Educators’ application of the theory to classroom instruction—including segregating students for school activities and considering a child’s race when making decisions about sanctions for students’ disruptive and even dangerous behavior—likely violates civil rights laws.

An opinion by Montana’s state attorney general, Austin Knudsen, agrees. In May, Knudsen said, “A school unlawfully discriminates on the basis of race if it has effectively caused, encouraged, accepted, tolerated, or failed to correct a racially hostile environment.”

Knudsen went on to say: “Notably, racial acts need not be targeted at any particular individual in order to create a racially hostile environment.”

School assignments, then, such as in Iowa City, Iowa, public schools that say white individuals have an unfair privilege that produces “white supremacy” in America—even if there are white students who condemn racism—arguably violate federal laws.

The Education Department’s proposed changes to the grant program to add critical race theory generated some 35,000 comments, and the department backed away from adding it to the program’s priorities on Monday.

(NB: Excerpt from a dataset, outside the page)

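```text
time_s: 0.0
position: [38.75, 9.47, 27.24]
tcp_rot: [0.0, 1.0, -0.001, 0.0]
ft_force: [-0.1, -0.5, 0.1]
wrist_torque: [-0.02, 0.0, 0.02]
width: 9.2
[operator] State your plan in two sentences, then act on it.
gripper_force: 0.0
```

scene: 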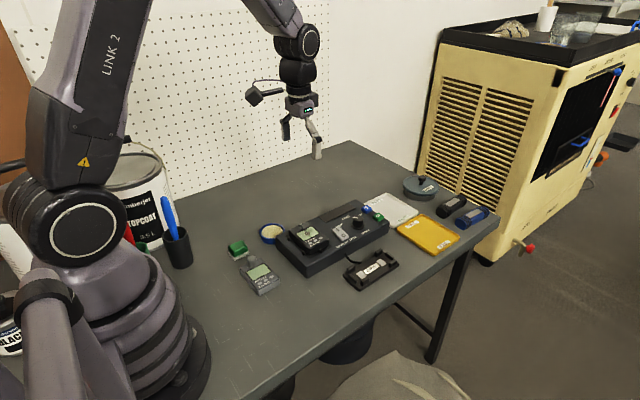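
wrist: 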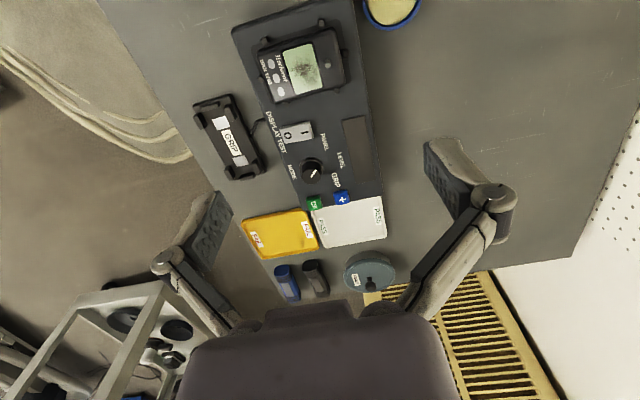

Anyone who opposes racial discrimination should welcome the agency’s retreat.

The sheer number of federal grants—in education and other policies—and the administration’s prior statements and actions aligned with critical race theory’s prejudice mean the task remains for everyone to hold this administration responsible for following the Civil Rights Act of 1964.

Education Secretary Miguel Cardona wrote in his statement on the agency’s decision to temper its adherence to critical race theory that his department will “continue our work providing engaging, innovative learning opportunities to students, in order to build stronger societies and better futures for all communities.”

His agency could start by making sure this and any other grant program does not overtly or covertly promote discriminatory theories with Marxist roots.

To create “better futures for all communities,” focus on giving students the skills they need to be successful in school and in life. No one will balk at that idea.